§ **Goal**:
Output the material below in its entirety, exactly as given.

---

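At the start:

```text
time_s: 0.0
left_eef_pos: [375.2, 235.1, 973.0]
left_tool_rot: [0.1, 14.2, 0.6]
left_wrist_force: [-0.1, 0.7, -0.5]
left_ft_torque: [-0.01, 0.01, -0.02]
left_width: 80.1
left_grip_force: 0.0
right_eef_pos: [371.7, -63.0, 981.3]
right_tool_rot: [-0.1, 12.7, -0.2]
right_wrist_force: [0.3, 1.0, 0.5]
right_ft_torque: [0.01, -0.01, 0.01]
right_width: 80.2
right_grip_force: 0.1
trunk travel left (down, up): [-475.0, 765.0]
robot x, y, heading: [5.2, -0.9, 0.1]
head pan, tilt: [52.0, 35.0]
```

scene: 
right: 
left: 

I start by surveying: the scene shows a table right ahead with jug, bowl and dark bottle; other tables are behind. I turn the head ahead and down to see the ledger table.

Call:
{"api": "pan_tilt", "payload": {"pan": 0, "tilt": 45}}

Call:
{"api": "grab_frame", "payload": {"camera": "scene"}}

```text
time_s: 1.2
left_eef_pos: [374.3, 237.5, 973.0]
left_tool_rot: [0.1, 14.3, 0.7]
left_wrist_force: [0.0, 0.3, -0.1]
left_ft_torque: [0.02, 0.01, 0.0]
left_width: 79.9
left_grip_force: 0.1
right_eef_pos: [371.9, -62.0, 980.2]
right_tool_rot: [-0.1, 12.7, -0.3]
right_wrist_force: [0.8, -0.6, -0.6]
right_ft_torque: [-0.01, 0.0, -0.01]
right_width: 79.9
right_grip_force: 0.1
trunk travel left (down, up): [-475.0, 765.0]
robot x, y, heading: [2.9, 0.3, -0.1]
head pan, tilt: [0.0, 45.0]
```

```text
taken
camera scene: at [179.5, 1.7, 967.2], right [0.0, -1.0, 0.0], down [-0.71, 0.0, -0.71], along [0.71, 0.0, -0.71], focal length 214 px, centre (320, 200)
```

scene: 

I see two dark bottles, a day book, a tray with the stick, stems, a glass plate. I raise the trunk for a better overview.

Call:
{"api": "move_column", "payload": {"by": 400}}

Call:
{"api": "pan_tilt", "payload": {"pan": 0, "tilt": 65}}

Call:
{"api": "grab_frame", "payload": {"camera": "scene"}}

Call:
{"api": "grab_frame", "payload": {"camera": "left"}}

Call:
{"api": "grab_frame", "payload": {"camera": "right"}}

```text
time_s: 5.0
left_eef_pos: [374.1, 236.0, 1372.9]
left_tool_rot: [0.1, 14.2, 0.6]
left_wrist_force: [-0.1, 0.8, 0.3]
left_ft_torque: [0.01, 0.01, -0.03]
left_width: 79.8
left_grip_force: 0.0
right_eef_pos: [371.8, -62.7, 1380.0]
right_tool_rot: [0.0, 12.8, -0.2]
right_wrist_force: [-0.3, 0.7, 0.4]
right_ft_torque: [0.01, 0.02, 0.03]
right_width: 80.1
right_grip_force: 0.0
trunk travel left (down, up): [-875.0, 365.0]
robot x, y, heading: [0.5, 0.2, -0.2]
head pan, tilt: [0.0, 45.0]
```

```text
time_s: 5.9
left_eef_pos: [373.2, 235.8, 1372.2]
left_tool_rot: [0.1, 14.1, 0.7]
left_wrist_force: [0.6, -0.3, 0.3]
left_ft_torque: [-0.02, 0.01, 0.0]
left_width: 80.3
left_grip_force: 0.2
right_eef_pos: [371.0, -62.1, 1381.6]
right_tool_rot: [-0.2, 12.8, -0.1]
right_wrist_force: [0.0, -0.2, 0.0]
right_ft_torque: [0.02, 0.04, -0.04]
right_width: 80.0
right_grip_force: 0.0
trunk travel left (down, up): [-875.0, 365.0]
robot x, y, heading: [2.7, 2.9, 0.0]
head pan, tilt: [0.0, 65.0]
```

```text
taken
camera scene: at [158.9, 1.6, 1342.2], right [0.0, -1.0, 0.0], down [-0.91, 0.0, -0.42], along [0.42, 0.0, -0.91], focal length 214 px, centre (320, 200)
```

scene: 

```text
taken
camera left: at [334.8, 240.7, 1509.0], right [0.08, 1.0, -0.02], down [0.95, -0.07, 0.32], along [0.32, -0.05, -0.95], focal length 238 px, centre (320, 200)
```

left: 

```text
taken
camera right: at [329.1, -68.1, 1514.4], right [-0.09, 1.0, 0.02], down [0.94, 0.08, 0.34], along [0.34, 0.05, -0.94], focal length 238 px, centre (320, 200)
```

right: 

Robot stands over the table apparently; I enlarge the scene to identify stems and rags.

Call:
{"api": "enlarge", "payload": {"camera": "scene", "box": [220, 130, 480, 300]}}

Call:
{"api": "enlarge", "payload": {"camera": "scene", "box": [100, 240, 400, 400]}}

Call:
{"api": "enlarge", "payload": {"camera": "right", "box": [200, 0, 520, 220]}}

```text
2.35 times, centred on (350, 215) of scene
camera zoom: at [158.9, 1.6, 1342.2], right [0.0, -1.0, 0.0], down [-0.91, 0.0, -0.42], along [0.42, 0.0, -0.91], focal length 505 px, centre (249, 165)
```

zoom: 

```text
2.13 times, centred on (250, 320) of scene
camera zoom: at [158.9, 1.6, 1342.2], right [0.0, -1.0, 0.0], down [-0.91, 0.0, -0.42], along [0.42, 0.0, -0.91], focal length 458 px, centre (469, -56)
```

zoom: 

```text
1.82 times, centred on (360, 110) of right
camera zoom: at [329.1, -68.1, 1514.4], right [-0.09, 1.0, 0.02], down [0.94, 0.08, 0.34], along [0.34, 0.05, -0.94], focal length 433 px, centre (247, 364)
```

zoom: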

---

§ **Solution below**:
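At the start:

```text
time_s: 0.0
left_eef_pos: [375.2, 235.1, 973.0]
left_tool_rot: [0.1, 14.2, 0.6]
left_wrist_force: [-0.1, 0.7, -0.5]
left_ft_torque: [-0.01, 0.01, -0.02]
left_width: 80.1
left_grip_force: 0.0
right_eef_pos: [371.7, -63.0, 981.3]
right_tool_rot: [-0.1, 12.7, -0.2]
right_wrist_force: [0.3, 1.0, 0.5]
right_ft_torque: [0.01, -0.01, 0.01]
right_width: 80.2
right_grip_force: 0.1
trunk travel left (down, up): [-475.0, 765.0]
robot x, y, heading: [5.2, -0.9, 0.1]
head pan, tilt: [52.0, 35.0]
```

scene: 
right: 
left: 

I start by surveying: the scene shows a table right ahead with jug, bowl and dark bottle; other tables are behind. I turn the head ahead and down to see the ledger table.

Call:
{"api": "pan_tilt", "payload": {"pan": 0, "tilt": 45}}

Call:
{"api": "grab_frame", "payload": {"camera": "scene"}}

```text
time_s: 1.2
left_eef_pos: [374.3, 237.5, 973.0]
left_tool_rot: [0.1, 14.3, 0.7]
left_wrist_force: [0.0, 0.3, -0.1]
left_ft_torque: [0.02, 0.01, 0.0]
left_width: 79.9
left_grip_force: 0.1
right_eef_pos: [371.9, -62.0, 980.2]
right_tool_rot: [-0.1, 12.7, -0.3]
right_wrist_force: [0.8, -0.6, -0.6]
right_ft_torque: [-0.01, 0.0, -0.01]
right_width: 79.9
right_grip_force: 0.1
trunk travel left (down, up): [-475.0, 765.0]
robot x, y, heading: [2.9, 0.3, -0.1]
head pan, tilt: [0.0, 45.0]
```

```text
taken
camera scene: at [179.5, 1.7, 967.2], right [0.0, -1.0, 0.0], down [-0.71, 0.0, -0.71], along [0.71, 0.0, -0.71], focal length 214 px, centre (320, 200)
```

scene: 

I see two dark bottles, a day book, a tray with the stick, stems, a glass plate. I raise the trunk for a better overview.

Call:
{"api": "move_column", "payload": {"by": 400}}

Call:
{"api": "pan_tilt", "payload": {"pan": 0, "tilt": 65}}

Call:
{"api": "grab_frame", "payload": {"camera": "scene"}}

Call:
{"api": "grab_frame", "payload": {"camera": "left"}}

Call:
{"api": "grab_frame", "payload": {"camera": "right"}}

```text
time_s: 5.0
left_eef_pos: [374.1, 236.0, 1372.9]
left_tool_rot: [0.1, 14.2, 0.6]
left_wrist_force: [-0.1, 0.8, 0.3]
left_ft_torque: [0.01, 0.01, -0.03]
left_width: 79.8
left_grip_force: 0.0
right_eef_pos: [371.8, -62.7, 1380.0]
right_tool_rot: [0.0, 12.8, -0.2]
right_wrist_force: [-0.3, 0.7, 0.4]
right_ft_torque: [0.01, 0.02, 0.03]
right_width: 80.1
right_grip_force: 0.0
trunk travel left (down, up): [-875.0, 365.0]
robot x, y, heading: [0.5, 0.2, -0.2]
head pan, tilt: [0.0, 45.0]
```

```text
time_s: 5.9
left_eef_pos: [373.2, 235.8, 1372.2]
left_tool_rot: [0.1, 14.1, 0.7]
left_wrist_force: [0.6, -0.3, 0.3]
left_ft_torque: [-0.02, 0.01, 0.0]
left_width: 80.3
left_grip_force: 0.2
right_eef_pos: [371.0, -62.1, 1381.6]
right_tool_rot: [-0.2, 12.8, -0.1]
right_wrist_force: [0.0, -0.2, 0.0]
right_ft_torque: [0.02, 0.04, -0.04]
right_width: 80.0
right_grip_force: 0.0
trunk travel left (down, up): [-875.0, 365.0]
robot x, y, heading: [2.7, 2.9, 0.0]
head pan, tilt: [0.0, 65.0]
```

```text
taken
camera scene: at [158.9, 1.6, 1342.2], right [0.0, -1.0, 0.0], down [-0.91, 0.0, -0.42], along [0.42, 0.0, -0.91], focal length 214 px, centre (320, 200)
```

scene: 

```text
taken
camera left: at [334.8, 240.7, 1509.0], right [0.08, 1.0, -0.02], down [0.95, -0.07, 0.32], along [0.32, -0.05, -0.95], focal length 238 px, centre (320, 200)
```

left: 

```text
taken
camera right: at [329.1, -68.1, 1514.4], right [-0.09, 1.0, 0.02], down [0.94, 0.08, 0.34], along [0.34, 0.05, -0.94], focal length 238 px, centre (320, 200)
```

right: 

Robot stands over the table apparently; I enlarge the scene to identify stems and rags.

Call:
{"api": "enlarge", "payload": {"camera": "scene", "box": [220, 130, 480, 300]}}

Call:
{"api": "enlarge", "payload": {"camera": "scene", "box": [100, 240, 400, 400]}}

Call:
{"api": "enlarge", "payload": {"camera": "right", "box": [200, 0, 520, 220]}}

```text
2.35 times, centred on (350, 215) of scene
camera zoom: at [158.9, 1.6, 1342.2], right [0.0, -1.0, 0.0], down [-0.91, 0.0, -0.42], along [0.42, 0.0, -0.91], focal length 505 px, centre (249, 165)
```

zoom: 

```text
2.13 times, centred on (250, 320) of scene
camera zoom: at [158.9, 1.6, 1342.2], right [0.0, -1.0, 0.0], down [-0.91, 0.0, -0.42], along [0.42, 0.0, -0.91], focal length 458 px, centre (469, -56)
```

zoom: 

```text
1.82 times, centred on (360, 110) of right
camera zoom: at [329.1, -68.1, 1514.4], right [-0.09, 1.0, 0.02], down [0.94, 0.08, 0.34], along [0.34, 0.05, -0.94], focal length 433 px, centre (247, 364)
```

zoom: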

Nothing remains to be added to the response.